Yes. I change my mind when I get new information.

PandoraBoxx's avatar

I have changed my mind, the Democrats aren’t calling it “Obamacare”, that’s a Republican term. Democrats are calling it “a step in the right direction.”

A society is judged on the care of the least affluent of its citizens because they are the most vulnerable. That is my political belief. Dems come closest to agreeing with me.

wonderingwhy's avatar

It’s just a matter of either believing, hopefully based on research/facts/reason, in the idea put forth [or, perhaps more often than not, not believing in the alternative(s)]. You know you were “right” when you implement it and it works out as predicted or close enough to it to not cause undue hardship. The thing about politics is there are few absolutes, so having an open mind and a willingness to change is a must (he said, as visions of congress danced in his head), as is “knowing” when to stick with it.

Part of the problem is, politics involves so many who are so diverse that words like “right” and “know” don’t hold the same meaning in most instances. Parties, to the public’s detriment, love to throw such words around though often combined with other issues not related to the legislation at hand knowing that it will stir the pot and get people to back them by supporting the party rather than the idea.

Simone_De_Beauvoir's avatar

I don’t listen to the political party – I form opinions first and then see which politicians or party aligns with them.

Sophief's avatar

I just have actually. I don’t know if I am right, it just feels right. As @Simone_De_Beauvoir said, I don’t listen to the political parties, I will have an opinion of what I expect and then see who lives up to that, and for the first time ever I have changed my political view.

mrentropy's avatar

I do what everyone else does then deny I did when it all goes wrong. Then I blame all the others for allowing themselves to be swayed by weak arguments.

thriftymaid's avatar

Opinions form from what you can understand about an issue and applying your own sense of morality and logic. Of course there are times that, in time, you may change your opinion when more knowledge is obtained or you see that the actual impact is different from the initial assumed or inferred one.

marinelife's avatar

I don’t get me information from a party. I read factual news accounts and form my opinion that way.

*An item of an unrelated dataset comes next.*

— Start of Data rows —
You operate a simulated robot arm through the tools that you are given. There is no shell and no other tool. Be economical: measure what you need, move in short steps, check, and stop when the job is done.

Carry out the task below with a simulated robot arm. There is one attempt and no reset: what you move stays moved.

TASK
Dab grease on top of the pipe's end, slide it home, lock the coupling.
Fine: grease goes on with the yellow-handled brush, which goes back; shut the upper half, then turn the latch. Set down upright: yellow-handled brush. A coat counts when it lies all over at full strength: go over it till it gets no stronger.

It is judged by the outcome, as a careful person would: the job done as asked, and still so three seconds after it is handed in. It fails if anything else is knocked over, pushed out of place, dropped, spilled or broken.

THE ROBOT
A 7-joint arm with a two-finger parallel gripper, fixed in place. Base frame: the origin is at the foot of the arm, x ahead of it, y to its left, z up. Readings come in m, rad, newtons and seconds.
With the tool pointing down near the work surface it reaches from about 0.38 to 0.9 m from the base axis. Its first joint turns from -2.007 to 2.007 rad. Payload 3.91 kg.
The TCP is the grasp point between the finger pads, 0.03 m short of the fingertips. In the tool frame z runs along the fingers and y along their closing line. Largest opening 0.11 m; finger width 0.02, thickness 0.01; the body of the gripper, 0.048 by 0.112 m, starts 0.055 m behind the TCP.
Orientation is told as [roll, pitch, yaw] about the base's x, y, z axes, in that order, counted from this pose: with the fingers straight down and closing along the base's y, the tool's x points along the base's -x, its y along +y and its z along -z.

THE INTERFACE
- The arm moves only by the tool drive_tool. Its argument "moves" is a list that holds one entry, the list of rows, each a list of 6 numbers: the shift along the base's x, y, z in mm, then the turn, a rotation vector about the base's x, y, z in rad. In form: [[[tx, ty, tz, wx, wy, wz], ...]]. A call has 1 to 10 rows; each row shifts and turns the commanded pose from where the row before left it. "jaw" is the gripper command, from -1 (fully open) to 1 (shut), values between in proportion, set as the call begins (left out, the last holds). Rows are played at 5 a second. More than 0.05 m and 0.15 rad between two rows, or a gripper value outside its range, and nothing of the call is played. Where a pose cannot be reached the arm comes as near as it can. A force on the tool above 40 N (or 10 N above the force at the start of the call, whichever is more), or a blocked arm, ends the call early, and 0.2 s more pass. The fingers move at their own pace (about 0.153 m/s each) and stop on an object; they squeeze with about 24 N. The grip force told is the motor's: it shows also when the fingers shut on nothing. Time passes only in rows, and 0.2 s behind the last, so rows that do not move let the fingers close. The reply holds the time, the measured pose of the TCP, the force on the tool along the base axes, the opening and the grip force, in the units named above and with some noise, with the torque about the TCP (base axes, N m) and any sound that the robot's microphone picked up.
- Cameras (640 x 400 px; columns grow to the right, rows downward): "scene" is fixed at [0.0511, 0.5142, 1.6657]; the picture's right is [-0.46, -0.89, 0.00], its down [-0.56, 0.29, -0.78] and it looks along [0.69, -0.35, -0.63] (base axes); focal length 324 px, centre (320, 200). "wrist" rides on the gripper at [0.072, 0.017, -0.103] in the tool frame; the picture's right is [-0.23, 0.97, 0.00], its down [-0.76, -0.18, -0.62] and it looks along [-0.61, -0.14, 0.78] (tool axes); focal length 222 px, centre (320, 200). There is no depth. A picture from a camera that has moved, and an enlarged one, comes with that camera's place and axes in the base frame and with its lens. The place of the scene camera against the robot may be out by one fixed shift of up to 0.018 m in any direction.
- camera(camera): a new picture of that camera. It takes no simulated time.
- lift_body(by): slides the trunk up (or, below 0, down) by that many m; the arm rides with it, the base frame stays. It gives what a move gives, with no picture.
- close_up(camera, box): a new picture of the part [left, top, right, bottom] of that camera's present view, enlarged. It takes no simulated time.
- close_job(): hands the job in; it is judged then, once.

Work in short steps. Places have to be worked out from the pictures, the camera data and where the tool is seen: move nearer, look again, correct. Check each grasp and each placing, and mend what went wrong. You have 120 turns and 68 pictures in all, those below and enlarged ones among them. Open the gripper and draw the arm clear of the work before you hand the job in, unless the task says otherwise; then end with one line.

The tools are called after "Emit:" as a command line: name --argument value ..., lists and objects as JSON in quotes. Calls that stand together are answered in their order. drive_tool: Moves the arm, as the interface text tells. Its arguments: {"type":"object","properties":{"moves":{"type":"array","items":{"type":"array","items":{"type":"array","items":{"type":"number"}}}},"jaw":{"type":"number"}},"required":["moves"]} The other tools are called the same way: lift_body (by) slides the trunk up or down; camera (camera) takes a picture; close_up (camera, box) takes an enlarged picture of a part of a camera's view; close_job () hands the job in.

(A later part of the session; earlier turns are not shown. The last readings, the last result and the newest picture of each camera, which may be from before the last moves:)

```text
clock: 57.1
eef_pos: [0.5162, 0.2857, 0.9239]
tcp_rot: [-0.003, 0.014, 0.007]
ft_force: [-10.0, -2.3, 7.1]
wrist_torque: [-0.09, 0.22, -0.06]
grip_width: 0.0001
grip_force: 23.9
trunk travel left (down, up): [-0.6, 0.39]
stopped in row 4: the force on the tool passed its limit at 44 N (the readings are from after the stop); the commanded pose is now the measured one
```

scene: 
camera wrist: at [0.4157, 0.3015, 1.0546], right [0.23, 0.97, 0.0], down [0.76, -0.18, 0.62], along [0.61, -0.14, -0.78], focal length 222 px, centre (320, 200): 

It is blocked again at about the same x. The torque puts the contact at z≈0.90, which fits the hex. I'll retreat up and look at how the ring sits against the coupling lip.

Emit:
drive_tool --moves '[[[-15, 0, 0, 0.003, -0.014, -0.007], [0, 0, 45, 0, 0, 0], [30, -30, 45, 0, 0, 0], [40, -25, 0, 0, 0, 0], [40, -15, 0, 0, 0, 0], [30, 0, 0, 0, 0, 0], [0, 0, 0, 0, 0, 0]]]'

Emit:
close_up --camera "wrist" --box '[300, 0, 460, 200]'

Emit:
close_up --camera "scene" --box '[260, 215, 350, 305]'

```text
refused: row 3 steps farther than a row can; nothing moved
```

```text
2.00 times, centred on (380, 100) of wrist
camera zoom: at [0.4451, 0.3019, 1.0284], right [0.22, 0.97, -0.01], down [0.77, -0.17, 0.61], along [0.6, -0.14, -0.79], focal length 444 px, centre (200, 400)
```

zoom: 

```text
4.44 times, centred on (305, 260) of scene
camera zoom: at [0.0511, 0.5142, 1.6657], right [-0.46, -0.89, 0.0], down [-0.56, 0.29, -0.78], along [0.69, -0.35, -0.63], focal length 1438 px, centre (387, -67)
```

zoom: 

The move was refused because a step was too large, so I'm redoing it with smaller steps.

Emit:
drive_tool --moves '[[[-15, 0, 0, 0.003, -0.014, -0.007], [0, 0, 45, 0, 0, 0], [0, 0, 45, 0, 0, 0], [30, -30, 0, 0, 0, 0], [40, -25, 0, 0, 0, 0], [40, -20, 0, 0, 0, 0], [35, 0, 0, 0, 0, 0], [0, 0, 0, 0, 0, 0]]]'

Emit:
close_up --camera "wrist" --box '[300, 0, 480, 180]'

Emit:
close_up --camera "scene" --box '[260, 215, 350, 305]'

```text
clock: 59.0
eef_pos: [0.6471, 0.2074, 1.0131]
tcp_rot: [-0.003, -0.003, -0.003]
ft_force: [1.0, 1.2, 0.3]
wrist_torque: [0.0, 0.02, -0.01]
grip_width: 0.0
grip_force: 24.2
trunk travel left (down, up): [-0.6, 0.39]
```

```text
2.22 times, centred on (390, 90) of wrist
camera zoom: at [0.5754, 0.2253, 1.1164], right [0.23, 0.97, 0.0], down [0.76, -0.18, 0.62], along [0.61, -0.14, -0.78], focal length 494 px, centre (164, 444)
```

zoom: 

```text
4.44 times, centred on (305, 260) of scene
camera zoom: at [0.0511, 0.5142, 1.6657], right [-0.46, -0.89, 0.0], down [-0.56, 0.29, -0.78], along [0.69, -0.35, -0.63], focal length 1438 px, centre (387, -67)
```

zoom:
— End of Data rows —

Since my opinion is based on fact, I am not likely to change my mind unless someone presents me with new facts that contradict what I already know.

Rangie's avatar

@marinelife But you are at least willing to change your mind. I know people that are so stead fast, they will not change their mind for any reason. I am not one of them, but I am not far from them. I need some real hard facts for me to consider first.

Blackberry's avatar

I feel political opinions and ‘facts’ are just a way to determine what would be best for the future, even though no one exactly knows what will happen. One group can say ‘This is what will happen when this legislation is in place’, and another group will say the opposite, and then each side gives their opinion on why this is true. Correct me if I am wrong, but you can’t use opinions on facts to determine the future, right? And then there’s the people that just use opinions only to convince people they are facts, but that is another story.

Rangie's avatar

@Blackberry You are right about And then there’s the people that just use opinions only to convince people they are facts, but that is another story. I know several of those people. I think they just love to argue and get in your face to try to intimidate you, until you agree with them.

lilikoi's avatar

I look at original sources of data / information available, and form my position based on that. Yes, I am willing to change my position as new information becomes available if this new information seems legitimate and favors a different position than my own. The only way to get the real deal is to go straight to the original sources of information and read them yourself. News coverage of legislation is spotty; they often get it wrong, whether intentional or not. Even then, you need to consider who the source of the information is and take into account any potential bias / spin.